Start of Material to process

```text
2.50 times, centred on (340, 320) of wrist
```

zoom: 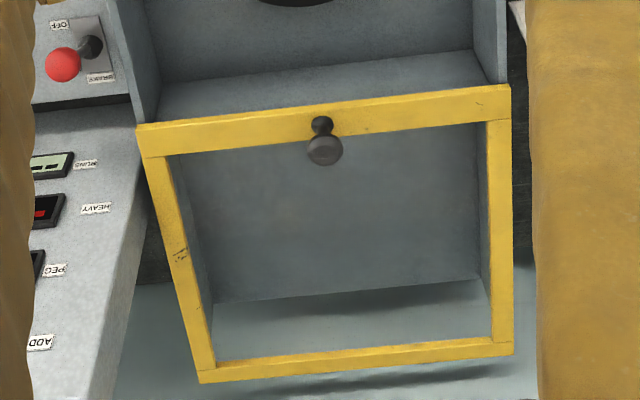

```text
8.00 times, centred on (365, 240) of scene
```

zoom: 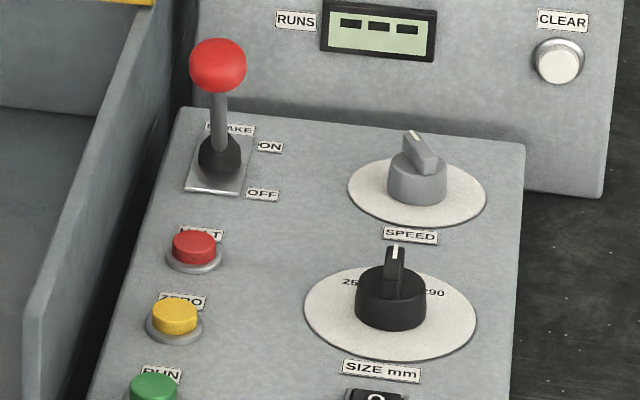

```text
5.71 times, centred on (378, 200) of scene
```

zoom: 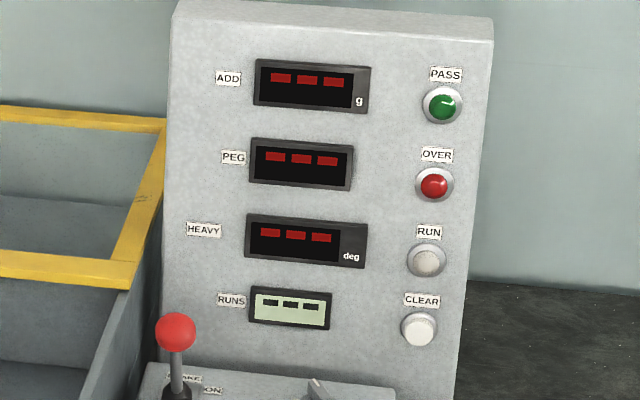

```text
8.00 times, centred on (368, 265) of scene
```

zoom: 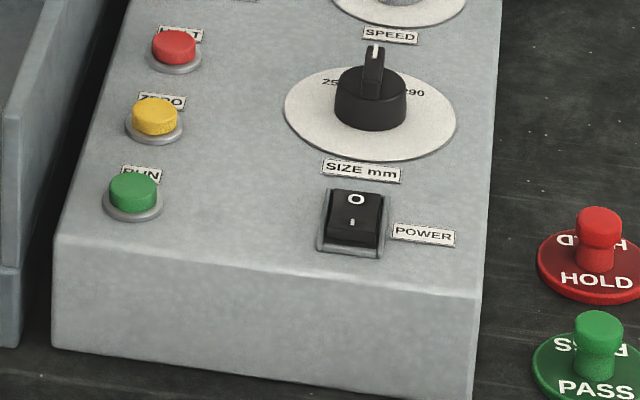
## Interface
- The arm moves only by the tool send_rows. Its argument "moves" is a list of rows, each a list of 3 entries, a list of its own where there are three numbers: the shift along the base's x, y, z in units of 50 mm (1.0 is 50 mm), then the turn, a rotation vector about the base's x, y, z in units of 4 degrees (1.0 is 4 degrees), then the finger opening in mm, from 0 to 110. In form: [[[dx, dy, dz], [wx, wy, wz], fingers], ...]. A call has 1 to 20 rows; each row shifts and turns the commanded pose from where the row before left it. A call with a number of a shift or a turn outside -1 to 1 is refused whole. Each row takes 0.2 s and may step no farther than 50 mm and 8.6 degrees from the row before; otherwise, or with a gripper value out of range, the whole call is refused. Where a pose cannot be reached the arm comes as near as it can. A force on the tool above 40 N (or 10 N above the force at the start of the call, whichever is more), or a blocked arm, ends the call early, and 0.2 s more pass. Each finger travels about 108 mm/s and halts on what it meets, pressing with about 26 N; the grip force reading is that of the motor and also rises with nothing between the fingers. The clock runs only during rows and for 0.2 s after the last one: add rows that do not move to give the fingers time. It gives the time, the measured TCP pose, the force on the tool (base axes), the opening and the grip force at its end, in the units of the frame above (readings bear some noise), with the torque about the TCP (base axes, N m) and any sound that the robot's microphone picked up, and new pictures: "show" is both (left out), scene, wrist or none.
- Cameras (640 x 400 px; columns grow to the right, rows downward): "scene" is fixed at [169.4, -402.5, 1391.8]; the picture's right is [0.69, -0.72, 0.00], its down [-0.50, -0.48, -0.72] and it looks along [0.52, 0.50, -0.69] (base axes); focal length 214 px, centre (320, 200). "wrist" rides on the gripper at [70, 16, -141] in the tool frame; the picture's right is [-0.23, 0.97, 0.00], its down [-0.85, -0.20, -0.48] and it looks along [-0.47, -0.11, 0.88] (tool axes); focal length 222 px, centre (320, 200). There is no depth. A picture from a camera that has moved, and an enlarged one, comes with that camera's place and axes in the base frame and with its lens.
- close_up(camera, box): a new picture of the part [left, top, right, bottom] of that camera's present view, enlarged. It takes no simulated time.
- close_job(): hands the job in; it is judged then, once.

End of Material to process

### Work required
Extract the full listing exactly, with the pictures left out.

### Solution to this problem
```text
2.50 times, centred on (340, 320) of wrist
```

zoom: 

```text
8.00 times, centred on (365, 240) of scene
```

zoom: 

```text
5.71 times, centred on (378, 200) of scene
```

zoom: 

```text
8.00 times, centred on (368, 265) of scene
```

zoom: 
## Interface
- The arm moves only by the tool send_rows. Its argument "moves" is a list of rows, each a list of 3 entries, a list of its own where there are three numbers: the shift along the base's x, y, z in units of 50 mm (1.0 is 50 mm), then the turn, a rotation vector about the base's x, y, z in units of 4 degrees (1.0 is 4 degrees), then the finger opening in mm, from 0 to 110. In form: [[[dx, dy, dz], [wx, wy, wz], fingers], ...]. A call has 1 to 20 rows; each row shifts and turns the commanded pose from where the row before left it. A call with a number of a shift or a turn outside -1 to 1 is refused whole. Each row takes 0.2 s and may step no farther than 50 mm and 8.6 degrees from the row before; otherwise, or with a gripper value out of range, the whole call is refused. Where a pose cannot be reached the arm comes as near as it can. A force on the tool above 40 N (or 10 N above the force at the start of the call, whichever is more), or a blocked arm, ends the call early, and 0.2 s more pass. Each finger travels about 108 mm/s and halts on what it meets, pressing with about 26 N; the grip force reading is that of the motor and also rises with nothing between the fingers. The clock runs only during rows and for 0.2 s after the last one: add rows that do not move to give the fingers time. It gives the time, the measured TCP pose, the force on the tool (base axes), the opening and the grip force at its end, in the units of the frame above (readings bear some noise), with the torque about the TCP (base axes, N m) and any sound that the robot's microphone picked up, and new pictures: "show" is both (left out), scene, wrist or none.
- Cameras (640 x 400 px; columns grow to the right, rows downward): "scene" is fixed at [169.4, -402.5, 1391.8]; the picture's right is [0.69, -0.72, 0.00], its down [-0.50, -0.48, -0.72] and it looks along [0.52, 0.50, -0.69] (base axes); focal length 214 px, centre (320, 200). "wrist" rides on the gripper at [70, 16, -141] in the tool frame; the picture's right is [-0.23, 0.97, 0.00], its down [-0.85, -0.20, -0.48] and it looks along [-0.47, -0.11, 0.88] (tool axes); focal length 222 px, centre (320, 200). There is no depth. A picture from a camera that has moved, and an enlarged one, comes with that camera's place and axes in the base frame and with its lens.
- close_up(camera, box): a new picture of the part [left, top, right, bottom] of that camera's present view, enlarged. It takes no simulated time.
- close_job(): hands the job in; it is judged then, once.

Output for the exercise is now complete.